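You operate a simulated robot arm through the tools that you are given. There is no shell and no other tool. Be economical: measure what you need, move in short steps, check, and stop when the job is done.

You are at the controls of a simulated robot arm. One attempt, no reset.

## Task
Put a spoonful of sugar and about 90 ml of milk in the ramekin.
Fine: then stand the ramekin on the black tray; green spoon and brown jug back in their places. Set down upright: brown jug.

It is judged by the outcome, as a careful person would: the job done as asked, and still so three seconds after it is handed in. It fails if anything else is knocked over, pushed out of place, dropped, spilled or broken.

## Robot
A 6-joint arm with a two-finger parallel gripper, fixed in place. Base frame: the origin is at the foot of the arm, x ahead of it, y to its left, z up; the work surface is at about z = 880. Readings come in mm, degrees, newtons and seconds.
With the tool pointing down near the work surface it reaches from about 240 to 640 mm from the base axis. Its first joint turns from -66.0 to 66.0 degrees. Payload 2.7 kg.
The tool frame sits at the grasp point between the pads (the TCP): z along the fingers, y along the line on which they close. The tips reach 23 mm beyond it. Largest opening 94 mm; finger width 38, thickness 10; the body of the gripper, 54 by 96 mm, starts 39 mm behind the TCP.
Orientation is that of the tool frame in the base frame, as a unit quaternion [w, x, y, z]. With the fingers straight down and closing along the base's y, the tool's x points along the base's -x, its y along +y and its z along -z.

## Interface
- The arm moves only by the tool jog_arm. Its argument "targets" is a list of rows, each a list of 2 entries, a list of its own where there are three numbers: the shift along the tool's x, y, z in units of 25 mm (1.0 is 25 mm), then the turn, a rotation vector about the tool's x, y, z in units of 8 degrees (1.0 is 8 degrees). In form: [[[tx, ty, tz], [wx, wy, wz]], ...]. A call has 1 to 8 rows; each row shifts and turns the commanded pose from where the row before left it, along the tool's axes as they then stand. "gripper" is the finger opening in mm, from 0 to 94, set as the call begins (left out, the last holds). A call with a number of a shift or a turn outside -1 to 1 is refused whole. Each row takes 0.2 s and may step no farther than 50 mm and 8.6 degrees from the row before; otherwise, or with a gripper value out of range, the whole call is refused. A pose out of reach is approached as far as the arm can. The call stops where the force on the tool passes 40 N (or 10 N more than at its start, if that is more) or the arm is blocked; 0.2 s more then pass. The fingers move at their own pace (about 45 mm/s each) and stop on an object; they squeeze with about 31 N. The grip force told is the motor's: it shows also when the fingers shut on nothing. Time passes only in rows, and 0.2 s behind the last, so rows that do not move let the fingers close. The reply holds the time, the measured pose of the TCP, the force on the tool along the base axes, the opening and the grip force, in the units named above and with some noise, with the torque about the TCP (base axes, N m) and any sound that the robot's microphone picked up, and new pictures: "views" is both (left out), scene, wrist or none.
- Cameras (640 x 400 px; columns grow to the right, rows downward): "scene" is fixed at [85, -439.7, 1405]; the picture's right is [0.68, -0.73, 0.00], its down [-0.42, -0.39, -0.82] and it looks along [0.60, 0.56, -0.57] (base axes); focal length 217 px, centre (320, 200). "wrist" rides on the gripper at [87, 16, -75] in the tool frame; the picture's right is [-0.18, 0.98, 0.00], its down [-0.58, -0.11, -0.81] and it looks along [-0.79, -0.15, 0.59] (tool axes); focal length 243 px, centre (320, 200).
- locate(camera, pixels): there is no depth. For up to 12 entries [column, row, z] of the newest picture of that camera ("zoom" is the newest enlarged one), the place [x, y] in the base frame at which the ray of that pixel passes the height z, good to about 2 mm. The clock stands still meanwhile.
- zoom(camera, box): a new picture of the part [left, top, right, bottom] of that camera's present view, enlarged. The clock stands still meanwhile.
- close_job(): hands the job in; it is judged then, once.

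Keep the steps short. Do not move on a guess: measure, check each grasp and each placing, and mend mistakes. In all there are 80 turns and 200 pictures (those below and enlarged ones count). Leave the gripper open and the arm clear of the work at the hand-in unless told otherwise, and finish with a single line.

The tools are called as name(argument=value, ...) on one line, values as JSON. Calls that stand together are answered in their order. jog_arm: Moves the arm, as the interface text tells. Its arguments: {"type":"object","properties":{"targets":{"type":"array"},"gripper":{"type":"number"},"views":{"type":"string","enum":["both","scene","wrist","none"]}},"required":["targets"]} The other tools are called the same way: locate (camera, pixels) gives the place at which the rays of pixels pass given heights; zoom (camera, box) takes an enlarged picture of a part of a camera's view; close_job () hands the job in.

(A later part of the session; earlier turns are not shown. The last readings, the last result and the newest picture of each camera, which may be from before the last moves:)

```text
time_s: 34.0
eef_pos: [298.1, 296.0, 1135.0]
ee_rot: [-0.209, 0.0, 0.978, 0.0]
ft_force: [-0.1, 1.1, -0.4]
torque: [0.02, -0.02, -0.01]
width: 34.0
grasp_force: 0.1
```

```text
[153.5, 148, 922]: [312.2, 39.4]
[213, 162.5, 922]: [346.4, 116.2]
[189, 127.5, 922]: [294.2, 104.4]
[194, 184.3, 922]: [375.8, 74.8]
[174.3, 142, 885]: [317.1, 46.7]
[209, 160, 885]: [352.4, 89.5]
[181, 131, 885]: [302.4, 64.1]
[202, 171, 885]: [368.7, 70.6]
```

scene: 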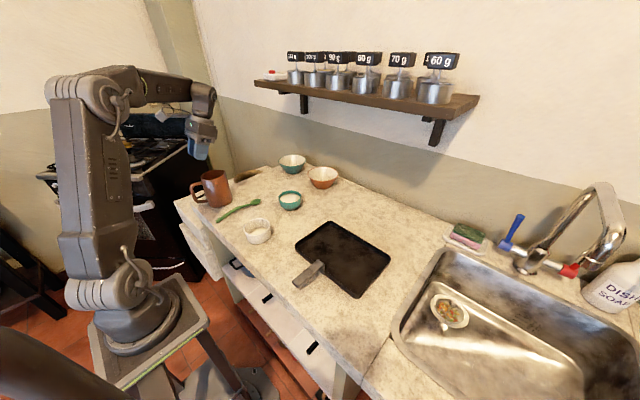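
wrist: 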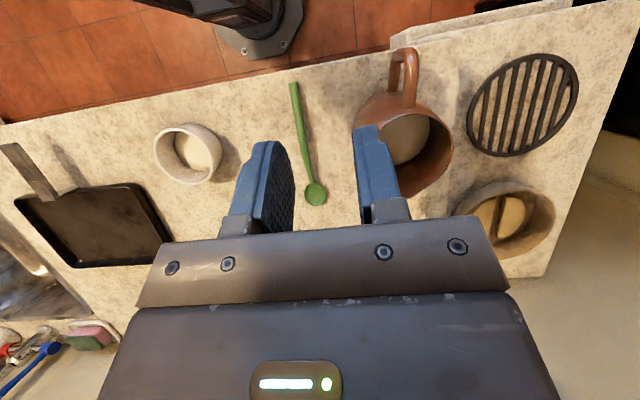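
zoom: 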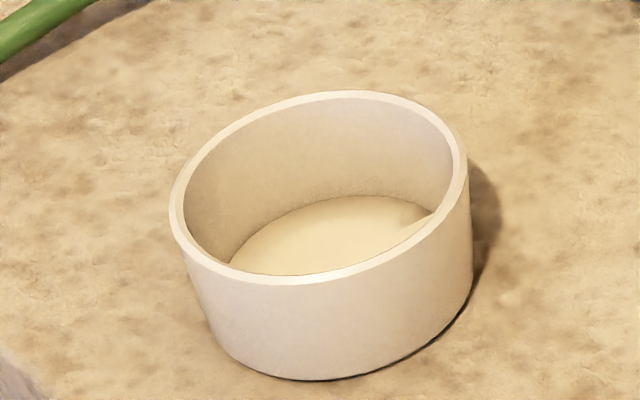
##############################
Written problem
Return nothing but the lines from the first line of the listing through the line with "## Interface", please, keeping every one of them unchanged.

Solved exercise
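You operate a simulated robot arm through the tools that you are given. There is no shell and no other tool. Be economical: measure what you need, move in short steps, check, and stop when the job is done.

You are at the controls of a simulated robot arm. One attempt, no reset.

## Task
Put a spoonful of sugar and about 90 ml of milk in the ramekin.
Fine: then stand the ramekin on the black tray; green spoon and brown jug back in their places. Set down upright: brown jug.

It is judged by the outcome, as a careful person would: the job done as asked, and still so three seconds after it is handed in. It fails if anything else is knocked over, pushed out of place, dropped, spilled or broken.

## Robot
A 6-joint arm with a two-finger parallel gripper, fixed in place. Base frame: the origin is at the foot of the arm, x ahead of it, y to its left, z up; the work surface is at about z = 880. Readings come in mm, degrees, newtons and seconds.
With the tool pointing down near the work surface it reaches from about 240 to 640 mm from the base axis. Its first joint turns from -66.0 to 66.0 degrees. Payload 2.7 kg.
The tool frame sits at the grasp point between the pads (the TCP): z along the fingers, y along the line on which they close. The tips reach 23 mm beyond it. Largest opening 94 mm; finger width 38, thickness 10; the body of the gripper, 54 by 96 mm, starts 39 mm behind the TCP.
Orientation is that of the tool frame in the base frame, as a unit quaternion [w, x, y, z]. With the fingers straight down and closing along the base's y, the tool's x points along the base's -x, its y along +y and its z along -z.

## Interface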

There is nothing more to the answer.